Argentina will be the only G20 country whose economy will contract in 2024 – this is the assessment of the Moody's ratings agency, which predicts a contraction in economic activity of five percent this year.
The new forecast is a doubling of the pessimistic issued by the credit rating, research, and risk analysis firm in November last year, when it saw a 2.5-percent decline during the first year of Javier Milei’s term.
The analysis comes from Moody's Global Macro Outlook, a report prepared by the agency seeking to project the development of the economies of all G20 member states (consisting of 19 nations and the European Union).
After a sharp decline this year, Moody's sees the economy bouncing back in 2025 with three percent growth.
Justifying their analysis and worsened outlook for the calendar year, the agency's experts highlighted recent measures taken from President Javier Milei's government, which Moody's said would "reduce growth and increase inflation in 2024."
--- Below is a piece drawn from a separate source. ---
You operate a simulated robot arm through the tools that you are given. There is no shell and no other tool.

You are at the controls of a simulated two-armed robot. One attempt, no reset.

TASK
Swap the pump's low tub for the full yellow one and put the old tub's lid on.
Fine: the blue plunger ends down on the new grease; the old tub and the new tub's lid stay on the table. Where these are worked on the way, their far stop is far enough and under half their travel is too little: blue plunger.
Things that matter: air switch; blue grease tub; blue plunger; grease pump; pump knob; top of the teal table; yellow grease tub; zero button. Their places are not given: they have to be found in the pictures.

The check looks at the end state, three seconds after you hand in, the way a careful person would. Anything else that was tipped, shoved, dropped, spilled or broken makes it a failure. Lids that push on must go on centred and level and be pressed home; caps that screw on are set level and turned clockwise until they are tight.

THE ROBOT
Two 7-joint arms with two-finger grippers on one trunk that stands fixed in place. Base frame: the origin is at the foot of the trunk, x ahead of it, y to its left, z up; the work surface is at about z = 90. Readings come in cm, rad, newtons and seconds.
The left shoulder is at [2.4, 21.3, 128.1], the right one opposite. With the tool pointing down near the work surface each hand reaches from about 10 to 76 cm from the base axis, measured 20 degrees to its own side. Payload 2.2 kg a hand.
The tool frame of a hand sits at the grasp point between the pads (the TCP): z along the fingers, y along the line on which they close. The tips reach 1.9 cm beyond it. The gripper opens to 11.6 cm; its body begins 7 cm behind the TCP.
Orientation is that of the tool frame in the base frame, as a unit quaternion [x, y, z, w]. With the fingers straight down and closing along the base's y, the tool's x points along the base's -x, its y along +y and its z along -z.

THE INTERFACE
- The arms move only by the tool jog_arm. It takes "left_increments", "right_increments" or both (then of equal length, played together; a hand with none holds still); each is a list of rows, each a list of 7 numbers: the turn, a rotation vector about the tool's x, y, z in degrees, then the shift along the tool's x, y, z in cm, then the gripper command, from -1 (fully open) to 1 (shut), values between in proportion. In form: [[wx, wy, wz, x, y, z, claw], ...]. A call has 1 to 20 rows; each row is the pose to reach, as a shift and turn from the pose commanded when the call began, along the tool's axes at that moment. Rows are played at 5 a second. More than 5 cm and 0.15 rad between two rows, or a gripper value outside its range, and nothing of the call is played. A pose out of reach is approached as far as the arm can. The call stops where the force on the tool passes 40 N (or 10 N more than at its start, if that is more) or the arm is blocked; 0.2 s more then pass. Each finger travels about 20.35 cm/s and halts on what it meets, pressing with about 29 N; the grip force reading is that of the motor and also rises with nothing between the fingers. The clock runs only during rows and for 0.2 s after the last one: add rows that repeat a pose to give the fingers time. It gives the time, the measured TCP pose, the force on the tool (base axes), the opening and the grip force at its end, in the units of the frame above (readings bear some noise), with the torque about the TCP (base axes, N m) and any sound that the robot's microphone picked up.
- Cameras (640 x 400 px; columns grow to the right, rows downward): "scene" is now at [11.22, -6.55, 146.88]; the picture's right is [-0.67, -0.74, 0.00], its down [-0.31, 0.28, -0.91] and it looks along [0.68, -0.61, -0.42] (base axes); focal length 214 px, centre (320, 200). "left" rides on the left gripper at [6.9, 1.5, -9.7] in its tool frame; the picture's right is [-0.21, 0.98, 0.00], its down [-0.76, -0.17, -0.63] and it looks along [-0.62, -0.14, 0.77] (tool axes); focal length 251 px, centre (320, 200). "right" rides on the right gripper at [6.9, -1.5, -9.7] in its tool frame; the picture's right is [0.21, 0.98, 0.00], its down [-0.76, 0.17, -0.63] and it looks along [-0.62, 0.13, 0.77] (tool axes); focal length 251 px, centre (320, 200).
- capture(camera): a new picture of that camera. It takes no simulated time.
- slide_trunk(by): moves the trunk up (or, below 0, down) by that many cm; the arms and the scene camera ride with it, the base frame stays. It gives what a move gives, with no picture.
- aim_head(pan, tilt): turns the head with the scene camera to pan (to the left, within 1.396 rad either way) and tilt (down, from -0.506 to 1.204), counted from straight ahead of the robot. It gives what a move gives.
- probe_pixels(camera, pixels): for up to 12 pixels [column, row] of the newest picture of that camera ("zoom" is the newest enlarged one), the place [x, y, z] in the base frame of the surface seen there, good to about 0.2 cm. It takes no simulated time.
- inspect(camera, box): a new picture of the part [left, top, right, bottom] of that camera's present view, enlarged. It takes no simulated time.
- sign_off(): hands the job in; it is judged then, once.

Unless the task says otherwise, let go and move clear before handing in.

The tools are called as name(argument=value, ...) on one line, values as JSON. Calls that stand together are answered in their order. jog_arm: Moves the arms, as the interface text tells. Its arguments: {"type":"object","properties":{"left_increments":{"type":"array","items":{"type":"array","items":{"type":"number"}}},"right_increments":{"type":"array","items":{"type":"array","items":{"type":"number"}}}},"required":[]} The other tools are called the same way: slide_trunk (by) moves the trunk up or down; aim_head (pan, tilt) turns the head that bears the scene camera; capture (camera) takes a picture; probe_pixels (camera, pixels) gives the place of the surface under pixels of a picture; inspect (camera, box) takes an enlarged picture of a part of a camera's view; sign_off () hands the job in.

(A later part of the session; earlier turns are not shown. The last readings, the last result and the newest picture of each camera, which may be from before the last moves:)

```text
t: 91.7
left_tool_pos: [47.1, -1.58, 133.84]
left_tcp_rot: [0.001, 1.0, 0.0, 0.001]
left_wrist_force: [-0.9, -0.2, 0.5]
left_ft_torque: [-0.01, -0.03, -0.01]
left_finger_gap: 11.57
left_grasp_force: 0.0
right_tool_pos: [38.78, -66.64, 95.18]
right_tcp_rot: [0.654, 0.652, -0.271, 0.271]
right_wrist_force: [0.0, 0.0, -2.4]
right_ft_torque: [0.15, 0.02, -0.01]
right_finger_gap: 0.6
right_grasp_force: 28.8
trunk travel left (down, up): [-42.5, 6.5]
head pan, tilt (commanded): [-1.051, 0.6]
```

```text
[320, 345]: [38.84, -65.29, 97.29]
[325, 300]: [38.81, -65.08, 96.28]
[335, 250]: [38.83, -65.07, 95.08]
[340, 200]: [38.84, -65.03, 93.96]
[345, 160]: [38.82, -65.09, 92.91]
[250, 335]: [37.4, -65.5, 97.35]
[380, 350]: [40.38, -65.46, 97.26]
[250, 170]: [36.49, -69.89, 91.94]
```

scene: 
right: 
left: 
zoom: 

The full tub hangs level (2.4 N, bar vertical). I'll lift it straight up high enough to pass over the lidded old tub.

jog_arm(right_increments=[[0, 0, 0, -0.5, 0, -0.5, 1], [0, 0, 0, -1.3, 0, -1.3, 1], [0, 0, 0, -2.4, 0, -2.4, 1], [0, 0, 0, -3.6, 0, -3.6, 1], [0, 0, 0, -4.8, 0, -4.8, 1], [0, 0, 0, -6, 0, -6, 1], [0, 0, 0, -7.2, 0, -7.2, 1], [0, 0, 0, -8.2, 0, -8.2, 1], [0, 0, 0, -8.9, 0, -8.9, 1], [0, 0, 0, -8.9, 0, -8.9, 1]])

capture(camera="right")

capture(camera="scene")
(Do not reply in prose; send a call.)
In this respect, they forecast a cumulative inflation rate of 280.7 percent for this year, more than twice as much as the 133.5 percent recorded in 2023. In 2025, the consumer price index (CPI) will remain high at around 222.5 percent, forecast the agency.
“Macroeconomic conditions will further deteriorate this year, as the new government implements an austerity agenda designed to correct long-standing fiscal and foreign imbalances in the country,” Moody's’ economists said in its report.
Other measures – including the devaluation, removal of price controls and the regularisation of the energy and transport sectors, as well as “the introduction of a presidential decree requiring wide-ranging economic, administrative and criminal measures, and regulatory changes” – will also keep inflation high.
According to the ratings agency, the measures taken by President Milei “will help ease the pressure on the exchange rate and the country’s public finances, at the expense of greater short-term inflation.”
Economists also forecast a reduction of the fiscal deficit by approximately three percent of the GDP for 2024, which is higher than the goal agreed on with the International Monetary Fund as part of the seventh review of Argentina's US$44.5-billion credit programme.
They estimate “contraction of internal demand (fall of consumption) amid the fiscal and economic adjustment” – a fact already seen in recent figures from the CAME Argentine Medium-Size Enterprises Confederation, which recorded a 27-percent dip in retail sales, with food and medication the main affected sectors.
“Economic performance will largely depend on the Milei administration’s capacity to approve, implement and adhere to a programme of policies which reduces the country’s huge and long-standing fiscal and foreign imbalances”, they assessed.
They also warned that you cannot rule out a potential devaluation which is “more decisive than the two-percent monthly depreciation of the peso the Government has conducted since December.”
On this point, the IMF also recently suggested accelerating the so-called crawling peg to a monthly eight percent.